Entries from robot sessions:

########

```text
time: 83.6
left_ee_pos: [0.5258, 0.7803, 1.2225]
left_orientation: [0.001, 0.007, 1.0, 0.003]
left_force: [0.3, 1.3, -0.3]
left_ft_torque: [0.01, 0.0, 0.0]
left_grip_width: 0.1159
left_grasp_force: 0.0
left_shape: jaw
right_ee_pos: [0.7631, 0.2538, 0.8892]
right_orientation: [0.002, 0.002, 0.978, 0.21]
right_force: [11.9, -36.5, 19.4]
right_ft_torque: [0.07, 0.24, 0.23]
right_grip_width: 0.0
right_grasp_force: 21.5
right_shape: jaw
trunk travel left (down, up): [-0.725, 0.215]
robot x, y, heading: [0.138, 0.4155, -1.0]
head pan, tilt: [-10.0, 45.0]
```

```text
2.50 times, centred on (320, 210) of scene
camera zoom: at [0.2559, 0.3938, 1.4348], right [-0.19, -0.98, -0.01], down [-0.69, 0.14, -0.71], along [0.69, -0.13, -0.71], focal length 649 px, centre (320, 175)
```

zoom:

########

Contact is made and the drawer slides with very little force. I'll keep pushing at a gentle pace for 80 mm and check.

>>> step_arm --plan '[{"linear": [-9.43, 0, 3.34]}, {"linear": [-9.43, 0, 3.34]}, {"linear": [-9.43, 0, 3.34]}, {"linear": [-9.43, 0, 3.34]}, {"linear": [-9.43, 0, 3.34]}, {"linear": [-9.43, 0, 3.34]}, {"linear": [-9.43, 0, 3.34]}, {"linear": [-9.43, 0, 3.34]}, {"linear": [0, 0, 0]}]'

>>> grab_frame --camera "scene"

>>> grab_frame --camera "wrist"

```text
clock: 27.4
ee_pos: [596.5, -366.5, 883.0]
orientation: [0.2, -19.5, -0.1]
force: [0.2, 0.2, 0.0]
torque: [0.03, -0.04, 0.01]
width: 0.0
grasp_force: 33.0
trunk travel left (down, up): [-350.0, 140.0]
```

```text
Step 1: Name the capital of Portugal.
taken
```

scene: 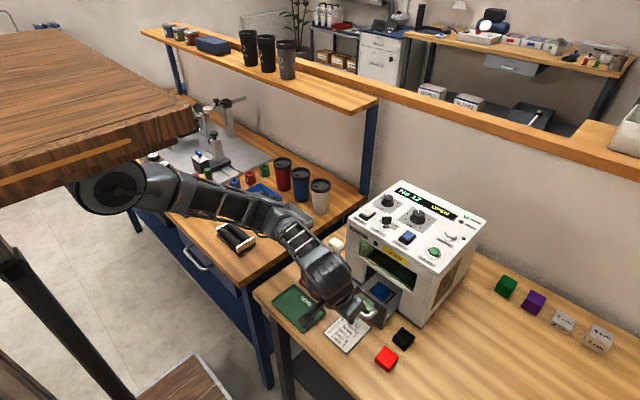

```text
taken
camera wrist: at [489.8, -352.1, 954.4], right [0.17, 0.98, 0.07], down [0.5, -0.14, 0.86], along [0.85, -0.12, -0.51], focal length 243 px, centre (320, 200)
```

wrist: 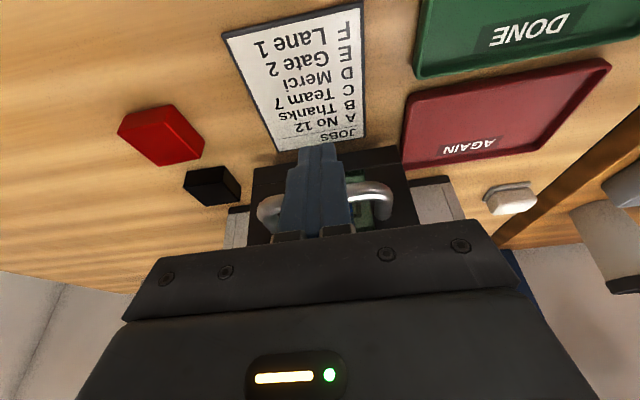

########

*Reading passage*.

Magnetic Field‐Driven Electrogenic Scaffold Enhances the Nerve Regeneration

ABSTRACT Background Neural conduits (NGCs) are widely used for peripheral nerve regeneration but have shown limited therapeutic effects. Electrical stimulation combined with NGCs is becoming a new treatment paradigm. Conventional electrical stimulation approaches for nerve regeneration are typically hindered by inconvenience, infection, and may cause secondary damage. Methods This study developed a non‐contact electrical stimulation platform using a magnetic field–coupled polycaprolactone/conductive polymer poly(3,4‐ethylenedioxythiophene)/black phosphorus nerve conduit. This composite nerve conduit exhibited excellent electrical properties and biocompatibility. When placed in an external rotating magnetic field, it was able to transmit pulsed currents into the targeted sites due to electromagnetic induction. Results The regeneration levels achieved with the magnetic field‐driven nerve conduit were comparable to those of autologous transplantation. Immunofluorescence and histochemistry results demonstrated that this magnetic field‐driven nerve conduit enhances axonal regeneration, neovascularization, and inflammation regulation. Conclusion This work opens a new avenue for low‐invasive and high‐security bioelectronic therapy for long‐segment peripheral nerve defects, with potential applications in various tissue regeneration engineering.

########

*Exercise requirements*.
Please write the reading passage out a second time.

*Expected answer*.
Magnetic Field‐Driven Electrogenic Scaffold Enhances the Nerve Regeneration

ABSTRACT Background Neural conduits (NGCs) are widely used for peripheral nerve regeneration but have shown limited therapeutic effects. Electrical stimulation combined with NGCs is becoming a new treatment paradigm. Conventional electrical stimulation approaches for nerve regeneration are typically hindered by inconvenience, infection, and may cause secondary damage. Methods This study developed a non‐contact electrical stimulation platform using a magnetic field–coupled polycaprolactone/conductive polymer poly(3,4‐ethylenedioxythiophene)/black phosphorus nerve conduit. This composite nerve conduit exhibited excellent electrical properties and biocompatibility. When placed in an external rotating magnetic field, it was able to transmit pulsed currents into the targeted sites due to electromagnetic induction. Results The regeneration levels achieved with the magnetic field‐driven nerve conduit were comparable to those of autologous transplantation. Immunofluorescence and histochemistry results demonstrated that this magnetic field‐driven nerve conduit enhances axonal regeneration, neovascularization, and inflammation regulation. Conclusion This work opens a new avenue for low‐invasive and high‐security bioelectronic therapy for long‐segment peripheral nerve defects, with potential applications in various tissue regeneration engineering.